Neither the Iliad Nor the Odyssey: Exploring the Epic Tradition in Arab and African Theater

Document Type : Original Article

Author

Associate professor English Department, Faculty of Arts Cairo University

Abstract

In both Arab and African cultures, the epic is the stepping stone between myth and culture. The indigenous experience of the epic is quite similar to the Greek experience where myth and folklore turn into a national literature, a history, which playwrights then use as a source material to create drama. In the 20th century, epic theater came to be used to justify alternative communities. It began to offer oppositional narratives which challenged prevailing orthodoxies, and celebrated minorities. It did this by challenging dominant dramatic forms.
The epitome of this challenge was manifested in the works of two significant playwrights.

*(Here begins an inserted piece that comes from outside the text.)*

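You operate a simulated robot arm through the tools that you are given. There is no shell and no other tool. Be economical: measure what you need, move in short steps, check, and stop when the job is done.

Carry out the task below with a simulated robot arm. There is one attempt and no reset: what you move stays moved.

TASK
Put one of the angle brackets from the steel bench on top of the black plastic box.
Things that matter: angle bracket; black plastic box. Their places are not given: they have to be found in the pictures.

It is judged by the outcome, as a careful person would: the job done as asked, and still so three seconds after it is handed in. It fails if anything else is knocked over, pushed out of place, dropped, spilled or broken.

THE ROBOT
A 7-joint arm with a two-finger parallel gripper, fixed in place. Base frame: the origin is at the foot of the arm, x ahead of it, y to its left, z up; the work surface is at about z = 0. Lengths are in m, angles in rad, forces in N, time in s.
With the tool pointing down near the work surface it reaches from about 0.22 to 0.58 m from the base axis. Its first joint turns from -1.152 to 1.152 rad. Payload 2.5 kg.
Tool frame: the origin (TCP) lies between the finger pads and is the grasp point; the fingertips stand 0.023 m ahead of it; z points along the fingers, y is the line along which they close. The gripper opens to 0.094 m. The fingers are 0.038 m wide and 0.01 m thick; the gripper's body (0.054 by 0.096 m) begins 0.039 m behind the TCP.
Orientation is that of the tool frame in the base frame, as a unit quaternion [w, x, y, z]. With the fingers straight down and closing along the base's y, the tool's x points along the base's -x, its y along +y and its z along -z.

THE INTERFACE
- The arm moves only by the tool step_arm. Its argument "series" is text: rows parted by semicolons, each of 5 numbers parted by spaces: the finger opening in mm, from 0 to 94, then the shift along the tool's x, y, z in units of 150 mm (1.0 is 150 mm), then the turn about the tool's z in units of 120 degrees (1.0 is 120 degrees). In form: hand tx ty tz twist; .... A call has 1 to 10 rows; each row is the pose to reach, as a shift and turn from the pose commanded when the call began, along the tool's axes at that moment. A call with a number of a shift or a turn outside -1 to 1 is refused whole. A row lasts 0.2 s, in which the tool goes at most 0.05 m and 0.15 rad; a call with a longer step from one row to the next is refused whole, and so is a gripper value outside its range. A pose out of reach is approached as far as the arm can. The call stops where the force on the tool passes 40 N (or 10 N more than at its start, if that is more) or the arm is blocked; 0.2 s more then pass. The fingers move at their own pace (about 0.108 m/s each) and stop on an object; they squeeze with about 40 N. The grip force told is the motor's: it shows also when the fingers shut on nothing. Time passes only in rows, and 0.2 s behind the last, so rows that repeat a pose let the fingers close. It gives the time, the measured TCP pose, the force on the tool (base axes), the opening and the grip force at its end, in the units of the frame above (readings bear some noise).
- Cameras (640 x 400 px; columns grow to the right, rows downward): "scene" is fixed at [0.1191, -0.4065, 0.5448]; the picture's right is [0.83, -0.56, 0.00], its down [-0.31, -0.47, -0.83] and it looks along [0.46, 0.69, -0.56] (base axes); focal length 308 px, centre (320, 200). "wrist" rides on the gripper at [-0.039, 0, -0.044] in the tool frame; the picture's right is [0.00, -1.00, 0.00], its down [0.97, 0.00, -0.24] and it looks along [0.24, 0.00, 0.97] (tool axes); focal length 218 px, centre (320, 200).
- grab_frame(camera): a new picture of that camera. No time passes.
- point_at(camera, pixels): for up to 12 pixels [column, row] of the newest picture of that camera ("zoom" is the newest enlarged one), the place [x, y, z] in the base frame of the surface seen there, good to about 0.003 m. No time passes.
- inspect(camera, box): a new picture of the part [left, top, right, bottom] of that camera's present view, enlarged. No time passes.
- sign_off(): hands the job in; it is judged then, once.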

Epic theater technique constitutes the vehicle of plot and dramatic action in the Nigerian Playwright’s Femi Osofisan Once Upon Four Robbers. The storytelling technique is also used by Osofisan to achieve what Brecht called the alienation effect (Verfermdungs Effekt) in epic theater—a device that enables the characters on stage to elicit audience participation in both plot and dramatic action. Likewise, the Egyptian playwright, Naguib Sorour, uses the same technique in his play Yasseen w (and) Baheya exploring the central conflict of an old ballad about the oppression of peasants by foreign rulers. In the end, both plays serve as a commentary on political and social conditions in contemporary African and Egyptian societies.
This paper attempts simultaneously to engage two different cultures (Arab and African) as they represent themselves in the epic theater form. Both plays are a celebration of the expressiveness of self and are an experiment in developing a new type of ‘authentic’Arab and African drama which consciously departs from the European model and invokes in its form and content, an oral folk tradition. The overall goal of this study is not only to examine the plays using a single theory or a line of approach, but also to study the rich tapestry of thought, theory and cultural contact which informs them.